This morning I woke up between the same creamy sheets, in the same yellow-green room that I have woken up in on this date nearly every year for the past decade. The plaid chair in the corner, covered in my clothes, the rattan shade with light peeking through, the brown-spotted white Pound Puppy on the bed; it’s all exactly the same.
Except, of course, that nothing is the same.
It’s Mother’s Day, and I struggle this year to wish you a happy one. The word happy gets stuck in my throat. It’s yet another celebration, another first that we now must endure.
I can’t forget that where there were two, there is now only one.
We weren’t all together last year. The year before, there were tense words exchanged and an epic storming off moment. The year before that, we made it through an entire trip into the city and a Broadway show without anyone crying.
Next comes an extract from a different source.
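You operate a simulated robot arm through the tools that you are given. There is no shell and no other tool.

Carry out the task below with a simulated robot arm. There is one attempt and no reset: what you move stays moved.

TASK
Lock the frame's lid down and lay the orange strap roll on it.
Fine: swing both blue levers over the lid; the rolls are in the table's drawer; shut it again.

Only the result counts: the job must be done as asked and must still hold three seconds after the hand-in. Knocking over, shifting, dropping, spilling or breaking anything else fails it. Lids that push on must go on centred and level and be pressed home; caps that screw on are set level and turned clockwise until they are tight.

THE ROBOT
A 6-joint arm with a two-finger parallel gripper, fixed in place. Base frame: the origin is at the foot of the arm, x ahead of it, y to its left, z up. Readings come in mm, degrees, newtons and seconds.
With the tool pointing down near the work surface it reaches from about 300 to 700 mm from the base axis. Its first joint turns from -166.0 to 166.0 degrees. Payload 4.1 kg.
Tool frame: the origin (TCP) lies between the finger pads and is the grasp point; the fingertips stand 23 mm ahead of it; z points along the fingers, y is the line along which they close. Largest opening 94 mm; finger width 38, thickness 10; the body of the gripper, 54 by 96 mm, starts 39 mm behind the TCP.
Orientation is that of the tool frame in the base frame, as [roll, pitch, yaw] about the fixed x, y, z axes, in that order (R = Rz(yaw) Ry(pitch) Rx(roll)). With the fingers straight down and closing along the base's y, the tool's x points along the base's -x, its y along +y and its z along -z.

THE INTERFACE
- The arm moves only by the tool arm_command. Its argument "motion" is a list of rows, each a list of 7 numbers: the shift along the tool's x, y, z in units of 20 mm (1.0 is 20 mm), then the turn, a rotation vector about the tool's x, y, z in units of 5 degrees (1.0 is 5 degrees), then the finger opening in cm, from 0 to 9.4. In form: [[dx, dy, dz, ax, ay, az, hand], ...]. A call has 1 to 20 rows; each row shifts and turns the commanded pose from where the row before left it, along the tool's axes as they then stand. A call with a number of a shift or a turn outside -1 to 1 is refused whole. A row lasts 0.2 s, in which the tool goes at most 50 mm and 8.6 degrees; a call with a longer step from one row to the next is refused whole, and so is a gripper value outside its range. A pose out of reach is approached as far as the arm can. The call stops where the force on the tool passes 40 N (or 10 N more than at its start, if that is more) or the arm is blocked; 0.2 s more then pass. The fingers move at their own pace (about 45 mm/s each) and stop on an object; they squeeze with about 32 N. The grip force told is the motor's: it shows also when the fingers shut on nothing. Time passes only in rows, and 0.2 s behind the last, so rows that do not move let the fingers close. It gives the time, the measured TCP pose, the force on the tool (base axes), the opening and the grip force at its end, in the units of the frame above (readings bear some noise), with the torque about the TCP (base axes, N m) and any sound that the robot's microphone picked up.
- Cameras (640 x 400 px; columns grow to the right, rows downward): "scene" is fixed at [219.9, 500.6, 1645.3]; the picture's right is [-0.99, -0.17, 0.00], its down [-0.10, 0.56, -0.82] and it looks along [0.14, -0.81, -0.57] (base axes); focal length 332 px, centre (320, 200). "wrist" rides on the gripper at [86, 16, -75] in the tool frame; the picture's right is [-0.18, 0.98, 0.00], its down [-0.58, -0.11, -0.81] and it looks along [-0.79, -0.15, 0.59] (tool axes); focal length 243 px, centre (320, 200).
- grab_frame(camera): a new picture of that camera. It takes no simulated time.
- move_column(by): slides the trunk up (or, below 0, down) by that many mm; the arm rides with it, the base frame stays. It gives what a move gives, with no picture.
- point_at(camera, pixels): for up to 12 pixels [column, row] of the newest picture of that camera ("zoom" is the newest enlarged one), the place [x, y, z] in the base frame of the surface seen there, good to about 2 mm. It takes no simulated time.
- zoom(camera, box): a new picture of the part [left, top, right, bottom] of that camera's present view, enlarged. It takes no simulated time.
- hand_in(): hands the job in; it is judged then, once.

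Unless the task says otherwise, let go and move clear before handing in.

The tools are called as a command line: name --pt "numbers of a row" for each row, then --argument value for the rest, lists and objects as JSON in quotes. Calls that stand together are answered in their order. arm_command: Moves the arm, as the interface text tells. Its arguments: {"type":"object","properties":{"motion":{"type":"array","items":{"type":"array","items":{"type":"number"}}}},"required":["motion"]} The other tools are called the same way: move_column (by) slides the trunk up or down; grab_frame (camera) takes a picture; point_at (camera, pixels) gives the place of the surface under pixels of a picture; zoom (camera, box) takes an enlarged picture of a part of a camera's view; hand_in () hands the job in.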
It was rare for us to be apart on this day; even rarer that we all escaped it unscathed by the silly squabbles you have when you don’t realize you won’t always have the next year as a do-over.
I want to go back and undo the quarrels. I want to shake that two-years-ago self and yell at her, just let this one go! I want to explain to us all that we need to be more careful with each other.
I want even more to go forward and somehow have Kelly be here with you now.
I try desperately to fill the space in your heart left behind in her absence. I imagine it has raw exposed edges, so I attempt to get inside without touching them, like a real life game of Operation. But no matter how much I expand, no matter how much I contort myself, the shape of me is not right for these holes. There will always be gaps that I cannot fill.
I will never be your second child.
I will never be the one who called you Baby Mommy.
I will never be Zoey’s mom.
I will never be the one who saved people.
I will never be the Kelly-shaped missing piece of your heart.
It fractures my own cracked heart a little more, not being able to heal you of this pain. Not being able to un-break you.
I can’t bring her back, and I can’t be Kelly, and I don’t know if it will ever be enough for either of us. But I can remember her, and I can help you remember.
I can remind you of how she used to shrug and say, I know, instead of I don’t know, a wad of grape gum always present in her toddler mouth. I can remind you of the little dimple in her left cheek, and the way the bottom of her fine blond hair curled up when she was two. I can remind you that she used to kiss her finger and touch the visor of her car when she went through a yellow light, and that she got excited when she noticed it was 11:11. I can remind you how she could administer a flu shot without any pain, and a finish strep test before you could even gag. I can remind you that people called her an angel.
I can remind you of what and who she loved: butterflies, singing, purple, her job, The Yankees, elephants, Josh Groban, babies, old people, Zoey, and, most of all, her Baby Mommy.
Last week, I was running errands when I noticed the Mother’s Day cards on display. I stopped to choose one for you, but was chosen by one instead. A card with a drawing of a serene-looking elephant, butterflies floating out of its trunk. A card that reduced me to tears in the middle of the West Hollywood Target. If Kelly could have designed a card for you, I imagine it would look like this. Its accents and envelope are my favorite seafoam green.
I don’t know if I believe in signs. I don’t know what I believe anymore. But this card feels like it could be from both of us, and I realize that what I can do for you is always acknowledge her, and you.
To remember our Belly, and to celebrate, today and every day, the mother who made us a family.
I remember her. I remember us.
I love you on this Mother’s Day, and on all days.